About Rutherford's Gold Foil Experiment

By Jessica Pestka; Updated April 25, 2017
Gold foil.

Ernest Rutherford, originally from New Zealand, is credited as being the father of nuclear physics for his discoveries in atomic structure, even though Hantaro Nagaoka, a physicist from the Imperial University of Tokyo, first proposed the theory of the nucleus as it is known today. Rutherford's "gold foil experiment" led to the discovery that most of an atom's mass is located in a dense region now called the nucleus. Prior to the groundbreaking gold foil experiment, Rutherford was granted the Nobel Prize for other key contributions in the field of chemistry.


The popular theory of atomic structure at the time of Rutherford's experiment was the "plum pudding model." This model was developed in 1904 by J.J. Thompson, the scientist who discovered the electron. This theory held that the negatively charged electrons in an atom were floating in a sea of positive charge--the electrons being akin to plums in a bowl of pudding.
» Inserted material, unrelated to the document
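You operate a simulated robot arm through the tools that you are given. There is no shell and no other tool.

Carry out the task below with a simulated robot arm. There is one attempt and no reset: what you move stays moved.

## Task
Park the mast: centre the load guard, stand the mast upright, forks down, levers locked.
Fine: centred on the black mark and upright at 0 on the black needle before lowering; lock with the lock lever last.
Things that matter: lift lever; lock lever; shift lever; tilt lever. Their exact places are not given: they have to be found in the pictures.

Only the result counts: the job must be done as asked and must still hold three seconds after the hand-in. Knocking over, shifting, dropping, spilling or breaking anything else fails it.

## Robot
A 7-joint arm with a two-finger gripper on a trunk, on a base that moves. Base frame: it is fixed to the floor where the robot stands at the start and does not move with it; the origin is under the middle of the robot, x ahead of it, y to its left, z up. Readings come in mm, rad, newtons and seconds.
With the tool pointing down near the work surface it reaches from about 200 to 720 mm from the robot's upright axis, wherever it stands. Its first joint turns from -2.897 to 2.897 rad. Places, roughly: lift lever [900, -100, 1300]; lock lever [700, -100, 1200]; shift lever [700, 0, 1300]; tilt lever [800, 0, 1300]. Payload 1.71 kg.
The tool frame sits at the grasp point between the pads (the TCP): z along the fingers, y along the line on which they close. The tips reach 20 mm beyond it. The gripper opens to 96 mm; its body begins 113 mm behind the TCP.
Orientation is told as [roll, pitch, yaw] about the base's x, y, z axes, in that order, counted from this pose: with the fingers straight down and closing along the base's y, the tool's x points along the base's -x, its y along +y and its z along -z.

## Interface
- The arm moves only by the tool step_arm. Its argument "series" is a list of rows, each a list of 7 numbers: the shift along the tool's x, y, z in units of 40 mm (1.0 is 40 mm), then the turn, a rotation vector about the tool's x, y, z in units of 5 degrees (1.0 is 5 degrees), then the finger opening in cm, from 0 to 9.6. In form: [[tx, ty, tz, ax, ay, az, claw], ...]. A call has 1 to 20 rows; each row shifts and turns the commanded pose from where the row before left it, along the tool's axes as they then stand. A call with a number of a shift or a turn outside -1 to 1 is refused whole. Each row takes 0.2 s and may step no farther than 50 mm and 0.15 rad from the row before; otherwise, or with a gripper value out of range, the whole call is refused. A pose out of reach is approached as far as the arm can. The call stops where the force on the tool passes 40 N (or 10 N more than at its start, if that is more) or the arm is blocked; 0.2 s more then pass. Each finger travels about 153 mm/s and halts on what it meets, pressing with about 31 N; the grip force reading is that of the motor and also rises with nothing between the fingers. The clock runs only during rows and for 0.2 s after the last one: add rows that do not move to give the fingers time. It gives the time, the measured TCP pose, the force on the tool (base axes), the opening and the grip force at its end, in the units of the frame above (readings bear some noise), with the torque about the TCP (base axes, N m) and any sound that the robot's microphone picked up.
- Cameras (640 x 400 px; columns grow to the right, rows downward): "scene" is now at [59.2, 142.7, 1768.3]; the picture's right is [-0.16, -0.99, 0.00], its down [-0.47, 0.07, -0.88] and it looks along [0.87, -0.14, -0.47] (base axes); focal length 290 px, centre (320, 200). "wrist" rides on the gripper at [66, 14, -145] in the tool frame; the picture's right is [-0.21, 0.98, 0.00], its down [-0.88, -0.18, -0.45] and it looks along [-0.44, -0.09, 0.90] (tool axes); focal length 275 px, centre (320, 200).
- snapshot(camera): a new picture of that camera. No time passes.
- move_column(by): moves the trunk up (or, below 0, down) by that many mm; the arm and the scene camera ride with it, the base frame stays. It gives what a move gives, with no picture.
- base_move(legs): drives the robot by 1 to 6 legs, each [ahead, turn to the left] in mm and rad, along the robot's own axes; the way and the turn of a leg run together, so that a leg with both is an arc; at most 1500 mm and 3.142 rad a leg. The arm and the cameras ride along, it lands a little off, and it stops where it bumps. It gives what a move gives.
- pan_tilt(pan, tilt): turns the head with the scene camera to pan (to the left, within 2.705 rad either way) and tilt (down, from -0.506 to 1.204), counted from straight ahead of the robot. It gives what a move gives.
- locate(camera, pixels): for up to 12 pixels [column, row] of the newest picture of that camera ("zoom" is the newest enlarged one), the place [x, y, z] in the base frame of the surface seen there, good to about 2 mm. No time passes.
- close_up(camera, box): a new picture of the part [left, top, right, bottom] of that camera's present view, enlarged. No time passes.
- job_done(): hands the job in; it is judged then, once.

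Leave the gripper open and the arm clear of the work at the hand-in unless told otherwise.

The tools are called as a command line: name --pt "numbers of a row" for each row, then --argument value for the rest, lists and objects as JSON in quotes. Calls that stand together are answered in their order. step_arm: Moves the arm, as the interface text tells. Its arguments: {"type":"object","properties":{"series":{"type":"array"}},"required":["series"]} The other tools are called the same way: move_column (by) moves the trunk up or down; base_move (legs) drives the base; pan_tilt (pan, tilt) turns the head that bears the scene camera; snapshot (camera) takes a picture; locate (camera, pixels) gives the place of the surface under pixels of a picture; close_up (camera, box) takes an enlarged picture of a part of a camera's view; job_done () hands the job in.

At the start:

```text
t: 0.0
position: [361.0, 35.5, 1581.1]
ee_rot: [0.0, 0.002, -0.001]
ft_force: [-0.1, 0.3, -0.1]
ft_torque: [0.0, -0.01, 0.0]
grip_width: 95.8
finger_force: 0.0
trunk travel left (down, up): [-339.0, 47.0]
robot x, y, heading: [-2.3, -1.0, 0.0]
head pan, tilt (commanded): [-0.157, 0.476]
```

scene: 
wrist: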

Although Dr. Nagaoka had published his competing theory that electrons orbit a positive nucleus, akin to the way the planet Saturn is orbited by its rings, in 1904, the plum pudding model was the prevailing theory on the structure of the atom until it was disproved by Ernest Rutherford in 1911.


The gold foil experiment was conducted under the supervision of Rutherford at the University of Manchester in 1909 by scientist Hans Geiger (whose work eventually led to the development of the Geiger counter) and undergraduate student Ernest Marsden. Rutherford, chair of the Manchester physics department at the time of the experiment, is given primary credit for the experiment, as the theories that resulted are primarily his work. Rutherford's gold foil experiment is also sometimes referred to as the Geiger-Marsden experiment.


The gold foil experiment consisted of a series of tests in which a positively charged helium particle was shot at a very thin layer of gold foil. The expected result was that the positive particles would be moved just a few degrees from their path as they passed through the sea of positive charge proposed in the plum pudding model. The result, however, was that the positive particles were repelled off of the gold foil by nearly 180 degrees in a very small region of the atom, while most of the remaining particles were not deflected at all but rather passed right through the atom.


The data generated from the gold foil experiment demonstrated that the plum pudding model of the atom was incorrect. The way in which the positive particles bounced off the thin foil indicated that the majority of the mass of an atom was concentrated in one small region. Because the majority of the positive particles continued on their original path unmoved, Rutherford correctly deducted that most of the remainder of the atom was empty space. Rutherford termed his discovery "the central charge," a region later named the nucleus.


Rutherford's discovery of the nucleus and proposed atomic structure was later refined by physicist Niels Bohr in 1913. Bohr's model of the atom, also referred to as the Rutherford Bohr model, is the basic atomic model used today. Rutherford's description of the atom set the foundation for all future atomic models and the development of nuclear physics.